AIM
Continue the page extract from where it stops.

PAGE EXTRACT
•••
2. 2. Sampling Sites
Measurements were performed in a company for spatial informatics and graphic design from Ljubljana, Slovenia in three different working rooms dealing with different kind of services (e.g. digital printing, graphic design, scanning, photocopying). From a schematic illustration (Figure 1) it can be seen that in the first working room (Room 1, size: 5.5 m x 7.2 m x 3.2 m) the SMPS stand on a table at 0.75 m from the ground with the sampling tube at a distance of about 2 m to the laser printer (Konika Minolta C7000); in this room was also one bigger inkjet plotter (Inkjet Cannon iPF8000S) at the distance of about 3 m to the SMPS. In the second room (Room 2, size: 10 m x 7.3 m x 3.20 m) the SMPS was about 3 m from the laser printer (Laser Xerox Colour 560) (Figure 1); there were also four bigger inkjet plotters of different producers (Roland Versa CAMM, Sure-Colour S 30610, Hp designjet 5500 and UV-160 UV
printer Mimaki). In the third room (Room 3, size: 5.2 m x 7.5 m x 3.2 m) there were two photocopy machines (Ducacolors 252 and Kyocera mita, KM4530). The SMPS was in the corner on the shelf at about 0.75 m from the ground with the sampling tube at about 2-3 m to the machines (Figure 1).
•••
COLLECTED DATA
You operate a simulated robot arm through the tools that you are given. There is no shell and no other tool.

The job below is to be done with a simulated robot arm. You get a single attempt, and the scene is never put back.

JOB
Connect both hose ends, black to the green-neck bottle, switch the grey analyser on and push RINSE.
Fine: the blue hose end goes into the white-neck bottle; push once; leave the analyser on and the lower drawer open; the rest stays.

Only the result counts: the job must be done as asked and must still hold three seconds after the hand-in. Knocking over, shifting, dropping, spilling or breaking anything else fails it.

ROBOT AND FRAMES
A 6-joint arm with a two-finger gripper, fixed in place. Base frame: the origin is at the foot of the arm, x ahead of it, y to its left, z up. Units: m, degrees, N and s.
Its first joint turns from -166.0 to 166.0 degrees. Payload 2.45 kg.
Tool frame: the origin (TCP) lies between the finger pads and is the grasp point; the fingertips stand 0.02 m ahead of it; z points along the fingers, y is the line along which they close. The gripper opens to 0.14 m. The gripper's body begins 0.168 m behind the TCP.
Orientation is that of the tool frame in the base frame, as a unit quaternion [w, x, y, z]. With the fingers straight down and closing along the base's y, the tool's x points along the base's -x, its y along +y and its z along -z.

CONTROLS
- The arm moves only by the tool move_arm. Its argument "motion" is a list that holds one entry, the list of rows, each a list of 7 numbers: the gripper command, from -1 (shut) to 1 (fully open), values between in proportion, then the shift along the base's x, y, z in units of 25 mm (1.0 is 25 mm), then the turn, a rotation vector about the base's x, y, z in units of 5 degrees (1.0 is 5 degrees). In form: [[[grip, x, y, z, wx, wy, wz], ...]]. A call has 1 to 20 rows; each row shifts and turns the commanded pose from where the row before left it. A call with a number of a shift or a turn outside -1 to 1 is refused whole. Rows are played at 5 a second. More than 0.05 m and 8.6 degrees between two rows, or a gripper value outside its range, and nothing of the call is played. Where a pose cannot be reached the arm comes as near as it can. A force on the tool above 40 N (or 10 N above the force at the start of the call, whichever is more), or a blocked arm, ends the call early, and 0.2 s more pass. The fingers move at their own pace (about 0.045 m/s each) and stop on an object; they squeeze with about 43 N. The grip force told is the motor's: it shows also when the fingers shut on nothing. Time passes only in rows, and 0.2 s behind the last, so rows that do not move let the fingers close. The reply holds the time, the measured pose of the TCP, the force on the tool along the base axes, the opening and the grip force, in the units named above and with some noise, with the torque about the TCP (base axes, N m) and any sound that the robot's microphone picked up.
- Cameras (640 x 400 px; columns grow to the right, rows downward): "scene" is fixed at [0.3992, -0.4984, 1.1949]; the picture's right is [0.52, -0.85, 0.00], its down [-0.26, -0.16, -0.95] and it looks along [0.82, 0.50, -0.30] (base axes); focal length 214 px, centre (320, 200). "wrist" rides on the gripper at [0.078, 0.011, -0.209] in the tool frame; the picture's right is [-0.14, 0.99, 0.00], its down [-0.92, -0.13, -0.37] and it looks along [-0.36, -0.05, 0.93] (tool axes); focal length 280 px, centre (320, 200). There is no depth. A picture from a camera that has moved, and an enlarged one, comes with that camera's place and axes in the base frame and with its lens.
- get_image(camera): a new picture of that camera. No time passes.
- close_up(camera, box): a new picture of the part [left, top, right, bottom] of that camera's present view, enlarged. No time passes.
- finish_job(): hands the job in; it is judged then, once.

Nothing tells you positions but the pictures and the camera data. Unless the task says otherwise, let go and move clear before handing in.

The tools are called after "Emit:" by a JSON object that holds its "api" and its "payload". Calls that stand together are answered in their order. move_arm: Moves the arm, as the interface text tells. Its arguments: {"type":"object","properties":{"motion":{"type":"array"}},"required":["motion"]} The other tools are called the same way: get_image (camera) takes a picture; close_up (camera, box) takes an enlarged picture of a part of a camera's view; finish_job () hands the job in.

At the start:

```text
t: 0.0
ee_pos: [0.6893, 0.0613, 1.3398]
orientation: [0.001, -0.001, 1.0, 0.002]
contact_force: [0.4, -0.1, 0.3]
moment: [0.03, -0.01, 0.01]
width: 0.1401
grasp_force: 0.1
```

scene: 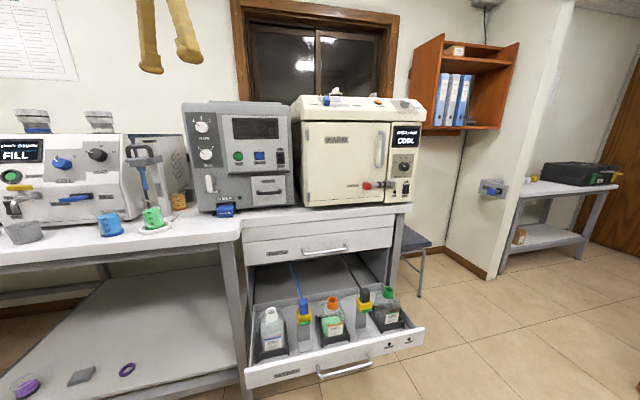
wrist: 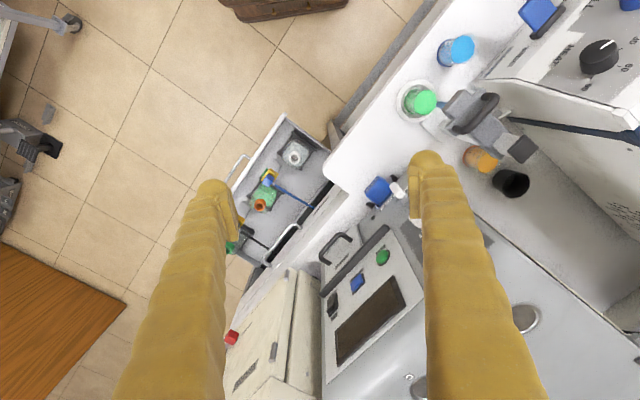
•••
EXERCISE ANSWER
Figure 1: Schematic illustration of three investigated working rooms in a company for spatial informatics and graphic design in Ljubljana, Slovenia with denoted positions of SMPS in each room as well as printers and copiers. L: laser printer, P: photocopy machine and I: inkjet plotter.
The continuous measurements were performed for one month, the first 10 days in Room 1 with one laser printer, then the SMPS was moved into Room 2 with one laser printer as well, and the last 7 days the measurements were performed in Room 3 with two photocopy machines (Figure 1). The ventilation in Room 1 and Room 3 was carried out only by opening the windows when necessary, mostly in the morning; while in Room 2 there was no window at all, the only access of fresh air, better said the mixing of the air was possible through the door between the two rooms. The working time from Monday to Thursday was from 8:00 to 17:00, on Friday from 8:00 to 16:00, while during the weekend the company was closed.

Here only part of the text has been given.